>> Begin DATA SECTION

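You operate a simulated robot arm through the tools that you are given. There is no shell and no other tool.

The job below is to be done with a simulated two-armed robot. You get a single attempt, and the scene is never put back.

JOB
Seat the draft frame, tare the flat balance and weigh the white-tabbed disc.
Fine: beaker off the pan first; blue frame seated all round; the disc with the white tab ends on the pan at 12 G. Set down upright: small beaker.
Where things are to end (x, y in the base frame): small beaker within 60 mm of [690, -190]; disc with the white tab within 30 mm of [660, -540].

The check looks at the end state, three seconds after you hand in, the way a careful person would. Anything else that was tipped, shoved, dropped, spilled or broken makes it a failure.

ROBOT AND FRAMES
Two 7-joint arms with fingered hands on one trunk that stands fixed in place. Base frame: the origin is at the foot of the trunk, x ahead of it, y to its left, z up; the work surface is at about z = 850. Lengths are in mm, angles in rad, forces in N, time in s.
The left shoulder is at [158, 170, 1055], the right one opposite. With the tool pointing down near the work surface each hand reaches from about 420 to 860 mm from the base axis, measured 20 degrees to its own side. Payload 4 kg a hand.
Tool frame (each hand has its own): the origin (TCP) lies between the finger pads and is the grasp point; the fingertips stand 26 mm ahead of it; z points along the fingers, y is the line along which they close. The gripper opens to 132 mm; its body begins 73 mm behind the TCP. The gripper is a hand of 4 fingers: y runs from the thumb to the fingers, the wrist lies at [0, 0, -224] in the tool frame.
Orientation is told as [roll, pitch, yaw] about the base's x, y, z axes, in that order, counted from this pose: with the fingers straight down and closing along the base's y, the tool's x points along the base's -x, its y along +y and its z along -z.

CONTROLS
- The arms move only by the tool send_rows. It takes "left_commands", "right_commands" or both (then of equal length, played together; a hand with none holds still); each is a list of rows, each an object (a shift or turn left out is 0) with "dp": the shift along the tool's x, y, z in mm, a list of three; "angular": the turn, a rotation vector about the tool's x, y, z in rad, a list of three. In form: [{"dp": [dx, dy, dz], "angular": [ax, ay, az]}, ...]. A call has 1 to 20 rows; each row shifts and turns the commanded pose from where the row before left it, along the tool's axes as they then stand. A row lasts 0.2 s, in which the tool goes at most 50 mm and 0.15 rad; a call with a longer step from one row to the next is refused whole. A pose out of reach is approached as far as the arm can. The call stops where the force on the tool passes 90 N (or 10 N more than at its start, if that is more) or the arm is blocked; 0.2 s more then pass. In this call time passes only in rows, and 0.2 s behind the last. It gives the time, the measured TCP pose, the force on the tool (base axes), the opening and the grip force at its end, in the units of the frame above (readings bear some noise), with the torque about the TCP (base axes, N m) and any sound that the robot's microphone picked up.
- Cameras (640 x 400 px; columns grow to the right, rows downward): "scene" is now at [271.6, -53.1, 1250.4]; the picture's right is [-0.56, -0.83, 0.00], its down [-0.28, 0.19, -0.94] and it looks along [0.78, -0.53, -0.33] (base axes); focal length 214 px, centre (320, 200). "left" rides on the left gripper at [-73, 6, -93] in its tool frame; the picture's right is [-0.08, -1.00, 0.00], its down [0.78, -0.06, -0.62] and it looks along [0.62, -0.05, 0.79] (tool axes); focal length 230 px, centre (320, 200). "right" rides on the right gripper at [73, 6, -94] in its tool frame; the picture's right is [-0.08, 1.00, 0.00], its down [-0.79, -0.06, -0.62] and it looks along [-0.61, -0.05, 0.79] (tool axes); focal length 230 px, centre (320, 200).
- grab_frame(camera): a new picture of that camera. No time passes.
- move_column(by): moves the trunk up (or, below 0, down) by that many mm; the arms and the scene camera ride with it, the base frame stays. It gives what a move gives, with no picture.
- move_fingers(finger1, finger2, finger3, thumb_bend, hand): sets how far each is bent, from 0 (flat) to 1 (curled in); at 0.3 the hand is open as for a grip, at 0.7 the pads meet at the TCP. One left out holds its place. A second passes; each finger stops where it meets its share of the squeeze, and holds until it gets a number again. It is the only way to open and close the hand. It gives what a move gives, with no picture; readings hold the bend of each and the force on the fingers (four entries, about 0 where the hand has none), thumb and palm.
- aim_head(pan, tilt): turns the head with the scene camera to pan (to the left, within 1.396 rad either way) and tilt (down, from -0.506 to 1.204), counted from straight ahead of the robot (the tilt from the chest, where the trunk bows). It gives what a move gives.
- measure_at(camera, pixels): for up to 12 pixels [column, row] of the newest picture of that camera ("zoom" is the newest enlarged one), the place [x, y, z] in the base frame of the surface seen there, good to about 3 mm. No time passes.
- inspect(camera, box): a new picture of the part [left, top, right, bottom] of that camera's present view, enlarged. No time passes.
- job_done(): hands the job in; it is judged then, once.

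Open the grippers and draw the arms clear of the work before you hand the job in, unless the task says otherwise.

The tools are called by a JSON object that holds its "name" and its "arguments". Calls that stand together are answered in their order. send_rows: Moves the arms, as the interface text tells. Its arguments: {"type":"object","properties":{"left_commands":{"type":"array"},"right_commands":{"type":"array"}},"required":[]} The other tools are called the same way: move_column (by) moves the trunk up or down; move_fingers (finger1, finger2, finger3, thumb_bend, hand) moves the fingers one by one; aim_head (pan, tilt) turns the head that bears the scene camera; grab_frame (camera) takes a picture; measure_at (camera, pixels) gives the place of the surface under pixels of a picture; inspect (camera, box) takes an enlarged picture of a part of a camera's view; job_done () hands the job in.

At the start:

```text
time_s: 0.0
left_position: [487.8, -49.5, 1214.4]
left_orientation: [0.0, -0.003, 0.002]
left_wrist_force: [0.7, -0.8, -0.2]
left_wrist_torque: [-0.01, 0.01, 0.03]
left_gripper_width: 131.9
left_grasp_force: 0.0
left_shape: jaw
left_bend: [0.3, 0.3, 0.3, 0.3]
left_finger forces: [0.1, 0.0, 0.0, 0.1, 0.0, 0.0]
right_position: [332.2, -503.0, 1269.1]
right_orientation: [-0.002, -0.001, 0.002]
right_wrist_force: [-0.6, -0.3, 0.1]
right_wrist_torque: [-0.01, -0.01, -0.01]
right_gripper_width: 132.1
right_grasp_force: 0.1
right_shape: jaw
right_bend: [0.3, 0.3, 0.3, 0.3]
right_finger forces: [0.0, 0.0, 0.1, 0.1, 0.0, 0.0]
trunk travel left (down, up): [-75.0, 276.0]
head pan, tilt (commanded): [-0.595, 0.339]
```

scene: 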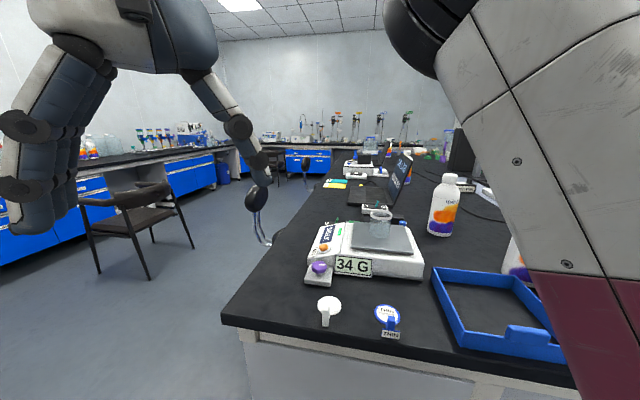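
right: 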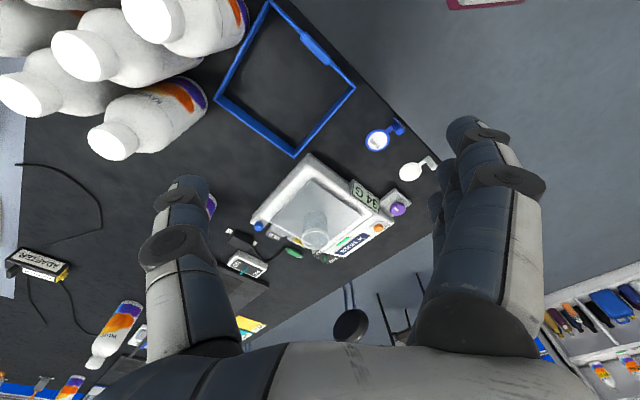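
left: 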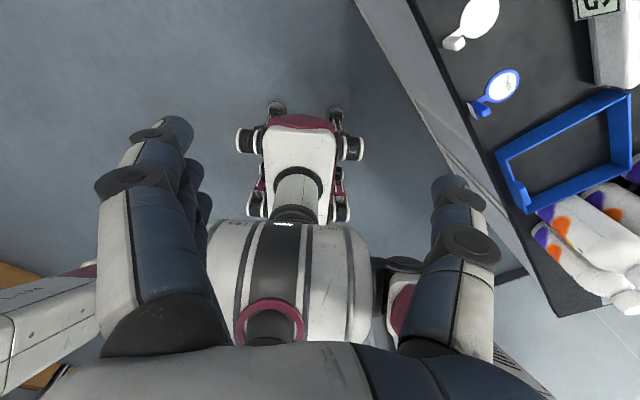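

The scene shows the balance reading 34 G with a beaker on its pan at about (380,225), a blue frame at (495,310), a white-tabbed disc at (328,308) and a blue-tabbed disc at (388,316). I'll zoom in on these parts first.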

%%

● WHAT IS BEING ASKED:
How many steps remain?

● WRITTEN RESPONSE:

>> End DATA SECTION

● WHAT IS BEING ASKED:
Produce the lines from the top of the listing through the "Where things are" line exactly as they appear, with no additional output.

● WRITTEN RESPONSE:
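You operate a simulated robot arm through the tools that you are given. There is no shell and no other tool.

The job below is to be done with a simulated two-armed robot. You get a single attempt, and the scene is never put back.

JOB
Seat the draft frame, tare the flat balance and weigh the white-tabbed disc.
Fine: beaker off the pan first; blue frame seated all round; the disc with the white tab ends on the pan at 12 G. Set down upright: small beaker.
Where things are to end (x, y in the base frame): small beaker within 60 mm of [690, -190]; disc with the white tab within 30 mm of [660, -540].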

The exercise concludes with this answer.